The workshop was to strengthen the SAC’s capacities to continuously monitor developmental projects and engage duty bearers at the district level.
The GII has since 2010 facilitated the establishment of citizens’ groups called SACs and Community Based Monitoring and Evaluation Teams (CoBMETs) under its MISEREOR funded social accountability project.
The formation of the SACs is part of efforts to ensure grassroots’ participation in decision-making, monitoring of awards of contracts and project implementation, and service delivery, leading to the efficient use of public resources and accountability in local governance.
The Clubs are made up of volunteers who audit community-based projects, monitor and report shoddy work to the local authorities for remedial action as well as reporting acts of corruption to the appropriate authorities.
Mrs Mary Awelana Addah, the Programmes Manager of GII, told the Ghana News Agency that, the one-day capacity building training was held in four zones of the country – Northern, Middle, Southern and Western.
She said the training was part of efforts to support citizen groups to participate in the governance processes and also help promote anti-corruption issues.
The Programmes Manager said to sustain gains achieved while increasing the impact of the project, a capacity needs assessment was conducted, noting, the assessment identified some gaps and needs of SACs and also proposed the training needed to bridge those gaps.
Mrs Addah told GNA that SACs were based in the community, engaging on behalf of the ordinary citizens, “So it is important that we need to ensure that they are able to understand what advocacy means, and understand the power relations that exists in the districts.”
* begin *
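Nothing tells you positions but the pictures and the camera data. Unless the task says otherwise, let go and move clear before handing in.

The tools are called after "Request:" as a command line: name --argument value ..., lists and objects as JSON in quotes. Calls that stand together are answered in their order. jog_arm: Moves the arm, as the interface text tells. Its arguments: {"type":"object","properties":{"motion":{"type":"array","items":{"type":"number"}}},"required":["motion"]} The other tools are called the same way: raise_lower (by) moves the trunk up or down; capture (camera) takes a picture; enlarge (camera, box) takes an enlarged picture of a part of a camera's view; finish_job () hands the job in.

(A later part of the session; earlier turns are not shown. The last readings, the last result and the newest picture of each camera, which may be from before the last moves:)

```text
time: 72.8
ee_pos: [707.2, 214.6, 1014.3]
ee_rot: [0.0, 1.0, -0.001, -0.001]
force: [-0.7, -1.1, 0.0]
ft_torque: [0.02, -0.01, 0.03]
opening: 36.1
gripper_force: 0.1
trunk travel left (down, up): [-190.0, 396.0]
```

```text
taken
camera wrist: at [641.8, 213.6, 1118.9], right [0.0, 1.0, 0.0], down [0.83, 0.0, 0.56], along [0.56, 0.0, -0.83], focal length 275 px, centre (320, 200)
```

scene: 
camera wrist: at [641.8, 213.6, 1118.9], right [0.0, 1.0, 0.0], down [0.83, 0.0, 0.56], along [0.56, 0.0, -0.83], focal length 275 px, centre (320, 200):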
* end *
The Programmes Manager underscored the need for SACs to communicate their message forcefully and truthfully, to be able to gain the support of others around them, bring them on board to achieve a common goal.
“As Civil Society Organizations (CSOs), we do not have the coercive power, we need collaborative power to win the war against corruption, to promote social accountability and good governance at the local level,” she added.
Mr Benjamin Kwesi Larbi, Principal Consultant at Ultimate Value Techniques Limited, said in an attempt to provide a standard for defining and measuring VFM, emphasis should be on economy, efficiency and effectiveness; adding that, “Once a project achieved these indicators, VFM is achieved.”
He said the enactment of the Public Procurement Act, 2003, to regulate the processes for procuring goods, works and services by public entities from the private sector should be done with the intention of ensuring value for the utilisation of public money.
“Understanding the procurement processes coupled with a fair knowledge of how value for money can be attained is a sure way to get value for the use of public funds at the Metropolitan, Municipal and District Assemblies (MMDAs),” he said.
Mr Jacob Tetteh Ahuno, Programmes Officer at GII, also defined public financial management as the processes by which public funds were planned, directed and controlled to enable and influence the efficient and effective delivery of public service goals.
He said, regarding the importance of CSOs contribution, their monitoring would ensure audit recommendation translating into recovery of money at MMDAs and strengthening of financial management systems at the Assemblies to prevent infractions.